Mps andrebbe a rimpolpare il coté italiano di UniCredit, ormai lanciatissimo verso la partizione delle sue attività, tra italiane ed europee. Inglobare il Monte dei Paschi, oltre al prestigio (con il probabile forte ritorno di immagine derivato dal mettere il suo logo accanto a quello dello storico istituto senese), consentirà a UniCredit di procedere nella lenta marcia per ridurre la distanza con Intesa SanPaolo.

D'altra parte lo schema che sarebbe seguito per l'integrazione di Mps in UniCredit sarebbe, virgola più, virgola meno nel testo dell'accordo, lo stesso seguito dal Tesoro per il salvataggio delle banche popolari nel 2017 e che, al netto delle ferite inferte agli azionisti, ha evitate un tracollo totale e definitivo dalle conseguenze inimmaginabili.
Quello che appare ancora da capire - mentre UniCredit di fatto smentisce le voci dell'integrazione di Mps, che però sono sempre più insistenti - è quale siano gli effettivi programmi dell'istituto, il cui futuro, ancora di più, è nella mani del ceo, Jean Pierre Mustier, che, come un provetto giocatore di poker, non fa capire che carte abbia in mano.
Ci sarebbe da dire che tutto lascia pensare che dietro l'eventuale progetto di spaccare in due (Italia ed Europa) le attività ci sia l'obiettivo di impegnarsi di più al di fuori dei confini nazionali. Un progetto, quello della maggiore europeizzazione delle attività, che sarebbe reso possibile dall'alleanza con Commerzbank, che darebbe a UniCredit una riconoscibilità maggiore, cui forse aspira il suo Ceo.

Se poi questa scelta comporterà ripercussioni non necessariamente positive sul versante italiano sembra essere poco considerato. Però, se l'operazione UniCredit-Mps andrà in porto (forse in temi brevissimi), essa non sarà indolore perché, quando si parla di ''integrazione'' o di ''fusione'', molto passa per il taglio del personale, in ossequio alle leggi della razionalizzazione delle risorse. Tale ''razionalizzazione'' si tradurrebbe nell'immediato in un taglio di circa seimila dipendenti su un totale di 21 mila. Un provvedimento dagli effetti dolorosi (non si mandano via solo dipendenti in età pensionabile, ma si rinuncia soprattutto al patrimonio della loro esperienza) che sarebbe sanato soltanto dalla solita formuletta ''due escono, uno entra'', che potrebbe anche essere accettata dai sindacati.
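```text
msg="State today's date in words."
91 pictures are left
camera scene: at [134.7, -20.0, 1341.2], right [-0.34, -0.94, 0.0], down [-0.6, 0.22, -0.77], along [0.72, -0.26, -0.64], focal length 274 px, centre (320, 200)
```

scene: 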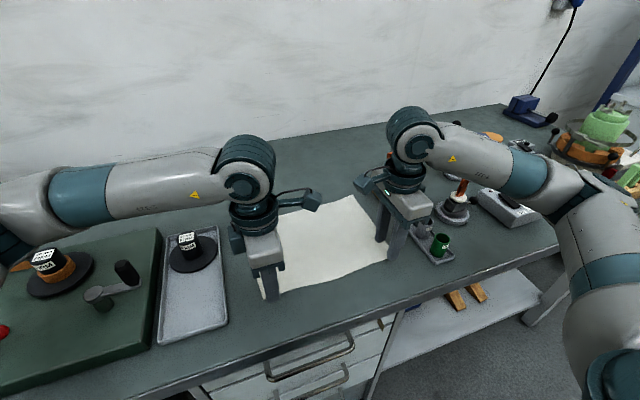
Ma non bisogna darlo per scontato perché qualcuno, prima o poi, dovrà pure eccepire che, in cerimonie come queste che vengono celebrate nel teatro della grande finanza, le vittime sacrificali sono sempre le stesse. Alla fine, se tutto dovesse andare come le indiscrezioni di queste ore lasciano pensare, UniCredit avrà messo a segno un gran colpo. A che prezzo, però, sarà tutto da verificare. Perché se, alla fine, ci si accorgerà che UniCredit sta puntando sull'Europa, mettendo un passo indietro il suo impegno in Italia, qualcuno dovrà assumersi la responsabilità di avere avallato l'operazione. Chiunque esso sia.